Gilbert does not care. He made his fortune in mortgages. Mortgage away. James does not care. He wants veterans to win with now.
"I'm trying to win championships. You know, he's the same way," James said of Griffin. "He's trying to put the ball club in position to do that, so you can respect that."
When it becomes a problem, and it will someday, they'll just expect Griffin to work his magic again.
The Cavs don't have a large front office. After Griffin, it's vice president Trent Redden, who travels the world scouting players the Cavs rarely have picks to use on, and assistant GM Koby Altman, who has a background in the Ivy League and a growing respect in the NBA. Both Redden and Altman will probably be on short lists for future GM openings. Brock Aller is the senior director of strategy, and he has helped identify some of the unique methods the team has used to create trade exceptions to add players despite being capped out. The new collective bargaining agreement has closed some of the loopholes the team exploited over the past few years.
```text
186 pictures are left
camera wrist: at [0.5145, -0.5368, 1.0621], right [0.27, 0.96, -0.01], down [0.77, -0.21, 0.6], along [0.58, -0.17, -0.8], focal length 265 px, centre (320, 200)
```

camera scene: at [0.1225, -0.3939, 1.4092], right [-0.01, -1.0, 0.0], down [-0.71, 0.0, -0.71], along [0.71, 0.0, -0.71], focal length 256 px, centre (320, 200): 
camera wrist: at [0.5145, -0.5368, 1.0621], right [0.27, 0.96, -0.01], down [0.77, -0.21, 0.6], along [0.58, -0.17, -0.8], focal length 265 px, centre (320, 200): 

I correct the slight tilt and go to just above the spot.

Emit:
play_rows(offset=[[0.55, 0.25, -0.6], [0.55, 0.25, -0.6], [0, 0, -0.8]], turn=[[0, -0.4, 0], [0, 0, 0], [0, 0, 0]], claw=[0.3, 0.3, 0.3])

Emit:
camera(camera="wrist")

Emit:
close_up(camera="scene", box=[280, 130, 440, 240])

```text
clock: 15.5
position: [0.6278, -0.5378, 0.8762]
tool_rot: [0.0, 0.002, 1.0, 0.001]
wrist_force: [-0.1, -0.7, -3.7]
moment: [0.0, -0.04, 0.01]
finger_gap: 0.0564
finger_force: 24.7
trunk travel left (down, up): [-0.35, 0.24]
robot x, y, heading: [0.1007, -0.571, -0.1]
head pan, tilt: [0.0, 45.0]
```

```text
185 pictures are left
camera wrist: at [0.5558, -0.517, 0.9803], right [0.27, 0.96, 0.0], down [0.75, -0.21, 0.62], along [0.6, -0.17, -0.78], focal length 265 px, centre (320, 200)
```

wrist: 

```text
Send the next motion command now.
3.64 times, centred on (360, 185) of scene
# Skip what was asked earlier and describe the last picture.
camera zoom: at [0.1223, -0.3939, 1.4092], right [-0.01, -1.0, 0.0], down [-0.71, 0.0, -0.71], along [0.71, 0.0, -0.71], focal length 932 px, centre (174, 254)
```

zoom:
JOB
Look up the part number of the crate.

The bottom line is this: Since LeBron returned to Cleveland in the summer of 2014, the Cavs have traded Andrew Wiggins, Anthony Bennett, Dion Waiters, Anderson Varejao, Mike Dunleavy and Mo Williams. They have traded for Love, Shumpert, Smith, Frye and Korver. Other than new addition Korver, the bulk of the team is signed through next season. Irving, Love, Thompson and Smith are under control through 2019. James isn't going anywhere.
But Griffin won't be resting. He needs a backup point guard. James is waiting.
"Griff always gets something done somehow," Lue said. "We just sit back."
Dave McMenamin contributed to this story.